→ Short exercise 1
Quote the text shown word for word, starting at "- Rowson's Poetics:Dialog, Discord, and" and ending with "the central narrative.".

→ Text shown
- Rowson's Poetics:Dialog, Discord, and Debate in Miscellaneous Poems
The basic facts about Susanna Rowson's poetic career are as follows. In 1788, she published the long dramatic poem, A Trip to Parnasses, as well as the collection, Poems on Various Subjects. She published Miscellaneous Poems in 1804, a book comprised in part of poems originally included in Poems on Various Subjects, as well as poems previously published in periodical form. From the 1790s to the 1820s, many more of Rowson's poems were printed in American broadsides or periodicals and often her poems were reprinted multiple times over a span of years. In addition, most of her novels and plays include poems or songs that serve as critical inter-texts, punctuating or contributing to the central narrative.
As this summary suggests, Rowson was an active poet throughout her life, a fact conventionally overshadowed by her other writing and particularly her novelistic productions. Undoubtedly, the tepid reception of Rowson's poems has contributed to the sense that her poetry was a secondary and lesser occupation. Since the eighteenth century, neither Rowson's critics nor her advocates have quite known what to make of her poetry. In 1795, her most infamous critic, William Cobbett, designated her "the poetess laureate of the Sovereign People of the United States," but based this mocking epitaph primarily upon her dramatic and novelistic writing—her popular songs and poems escaping his withering critique.1 Elias Nason, who reprinted over thirty poems in his 1870 laudatory biography of Rowson, nevertheless acknowledged that, when compared to other female poets of the time, "these poems of Mrs. Rowson would hardly seem to merit the attention I have bestowed on them"; yet, he averred, "they seem to be worthy of a place in some small corner in the library of every one interested in the early history and progress of [End Page 115] our literature."2 Feminist critics of the 1970s and 80s somewhat apologetically described her poems as "timid and formal" or "dull" and Rowson herself as "a poet of moderate abilities."3 For the most part, Rowson has not been granted even the smallest corner within the history of American poetry, but has been excluded from the library altogether.

→ Short exercise 2
Set down, exactly as written, only the lines starting with the one that holds "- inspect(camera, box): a" and ending with the one that holds "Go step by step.".

→ Record excerpts

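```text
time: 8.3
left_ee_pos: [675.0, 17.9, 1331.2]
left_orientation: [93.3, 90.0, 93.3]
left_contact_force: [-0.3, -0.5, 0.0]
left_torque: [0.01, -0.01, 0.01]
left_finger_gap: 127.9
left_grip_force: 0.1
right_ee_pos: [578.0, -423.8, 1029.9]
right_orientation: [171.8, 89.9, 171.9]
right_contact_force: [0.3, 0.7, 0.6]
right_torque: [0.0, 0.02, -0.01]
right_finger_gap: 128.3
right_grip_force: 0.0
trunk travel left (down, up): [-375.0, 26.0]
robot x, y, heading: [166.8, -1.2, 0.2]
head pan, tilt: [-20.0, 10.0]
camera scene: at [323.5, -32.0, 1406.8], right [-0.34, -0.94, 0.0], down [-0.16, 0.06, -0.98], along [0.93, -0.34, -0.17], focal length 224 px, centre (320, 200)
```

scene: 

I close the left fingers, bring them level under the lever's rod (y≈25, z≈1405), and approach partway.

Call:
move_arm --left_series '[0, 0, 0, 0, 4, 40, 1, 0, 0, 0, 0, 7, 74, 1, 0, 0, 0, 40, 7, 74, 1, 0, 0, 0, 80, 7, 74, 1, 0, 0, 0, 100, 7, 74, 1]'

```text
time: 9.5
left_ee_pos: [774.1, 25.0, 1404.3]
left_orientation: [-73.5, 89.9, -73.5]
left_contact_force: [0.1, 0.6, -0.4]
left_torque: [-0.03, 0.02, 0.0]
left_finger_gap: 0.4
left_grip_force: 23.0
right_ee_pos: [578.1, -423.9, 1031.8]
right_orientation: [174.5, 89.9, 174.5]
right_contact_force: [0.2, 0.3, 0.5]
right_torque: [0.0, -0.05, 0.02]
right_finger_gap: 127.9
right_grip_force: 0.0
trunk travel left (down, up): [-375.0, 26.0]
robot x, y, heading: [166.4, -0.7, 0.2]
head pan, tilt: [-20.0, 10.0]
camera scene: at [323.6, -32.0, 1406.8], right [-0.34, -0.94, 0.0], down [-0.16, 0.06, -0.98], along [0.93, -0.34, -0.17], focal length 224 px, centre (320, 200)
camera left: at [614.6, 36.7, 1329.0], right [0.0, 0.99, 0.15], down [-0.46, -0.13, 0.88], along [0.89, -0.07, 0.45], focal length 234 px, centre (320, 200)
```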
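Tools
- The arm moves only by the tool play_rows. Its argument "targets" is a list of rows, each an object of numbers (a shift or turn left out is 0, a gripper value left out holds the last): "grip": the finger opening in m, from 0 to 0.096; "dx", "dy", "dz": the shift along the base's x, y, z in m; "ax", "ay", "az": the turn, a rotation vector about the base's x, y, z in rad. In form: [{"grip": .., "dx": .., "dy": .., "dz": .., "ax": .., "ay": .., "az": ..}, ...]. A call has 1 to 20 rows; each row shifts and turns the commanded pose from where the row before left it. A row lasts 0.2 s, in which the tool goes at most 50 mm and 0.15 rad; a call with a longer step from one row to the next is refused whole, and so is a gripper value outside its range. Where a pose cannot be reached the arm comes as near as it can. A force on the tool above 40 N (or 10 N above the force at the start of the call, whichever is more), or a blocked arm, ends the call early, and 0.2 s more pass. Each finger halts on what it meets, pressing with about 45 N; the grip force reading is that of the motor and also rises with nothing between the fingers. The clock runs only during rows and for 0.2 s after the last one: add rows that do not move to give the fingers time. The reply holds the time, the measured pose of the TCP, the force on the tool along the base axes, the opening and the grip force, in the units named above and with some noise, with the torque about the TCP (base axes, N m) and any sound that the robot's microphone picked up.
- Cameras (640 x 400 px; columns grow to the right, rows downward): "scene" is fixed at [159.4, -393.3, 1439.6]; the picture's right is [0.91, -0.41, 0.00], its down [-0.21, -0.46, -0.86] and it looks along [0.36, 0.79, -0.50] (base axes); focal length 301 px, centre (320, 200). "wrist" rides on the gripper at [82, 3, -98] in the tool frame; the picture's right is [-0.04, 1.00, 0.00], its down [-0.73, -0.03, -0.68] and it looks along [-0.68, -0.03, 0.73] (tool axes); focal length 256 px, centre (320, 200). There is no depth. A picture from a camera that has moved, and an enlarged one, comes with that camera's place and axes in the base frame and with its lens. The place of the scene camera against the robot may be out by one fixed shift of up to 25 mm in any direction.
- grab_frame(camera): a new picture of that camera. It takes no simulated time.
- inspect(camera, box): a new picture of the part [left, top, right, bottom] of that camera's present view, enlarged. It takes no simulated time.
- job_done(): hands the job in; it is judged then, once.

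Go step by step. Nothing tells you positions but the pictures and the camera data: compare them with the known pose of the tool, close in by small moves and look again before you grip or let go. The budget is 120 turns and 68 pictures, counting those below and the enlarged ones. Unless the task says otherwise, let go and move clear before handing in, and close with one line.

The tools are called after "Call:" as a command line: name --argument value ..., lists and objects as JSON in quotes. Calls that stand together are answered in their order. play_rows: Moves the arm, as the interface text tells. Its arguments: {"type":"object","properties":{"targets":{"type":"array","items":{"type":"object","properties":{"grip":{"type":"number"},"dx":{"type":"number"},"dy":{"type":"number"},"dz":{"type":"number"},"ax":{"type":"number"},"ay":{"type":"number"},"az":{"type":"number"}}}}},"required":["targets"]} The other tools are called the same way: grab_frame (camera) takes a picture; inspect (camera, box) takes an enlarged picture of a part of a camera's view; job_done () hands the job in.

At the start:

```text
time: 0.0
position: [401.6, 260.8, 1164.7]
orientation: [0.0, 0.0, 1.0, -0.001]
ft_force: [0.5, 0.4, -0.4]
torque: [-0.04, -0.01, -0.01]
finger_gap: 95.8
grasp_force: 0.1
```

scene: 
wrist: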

→ Answer 1
- Rowson's Poetics:Dialog, Discord, and Debate in Miscellaneous Poems
The basic facts about Susanna Rowson's poetic career are as follows. In 1788, she published the long dramatic poem, A Trip to Parnasses, as well as the collection, Poems on Various Subjects. She published Miscellaneous Poems in 1804, a book comprised in part of poems originally included in Poems on Various Subjects, as well as poems previously published in periodical form. From the 1790s to the 1820s, many more of Rowson's poems were printed in American broadsides or periodicals and often her poems were reprinted multiple times over a span of years. In addition, most of her novels and plays include poems or songs that serve as critical inter-texts, punctuating or contributing to the central narrative.

→ Answer 2
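- inspect(camera, box): a new picture of the part [left, top, right, bottom] of that camera's present view, enlarged. It takes no simulated time.
- job_done(): hands the job in; it is judged then, once.

Go step by step. Nothing tells you positions but the pictures and the camera data: compare them with the known pose of the tool, close in by small moves and look again before you grip or let go. The budget is 120 turns and 68 pictures, counting those below and the enlarged ones. Unless the task says otherwise, let go and move clear before handing in, and close with one line.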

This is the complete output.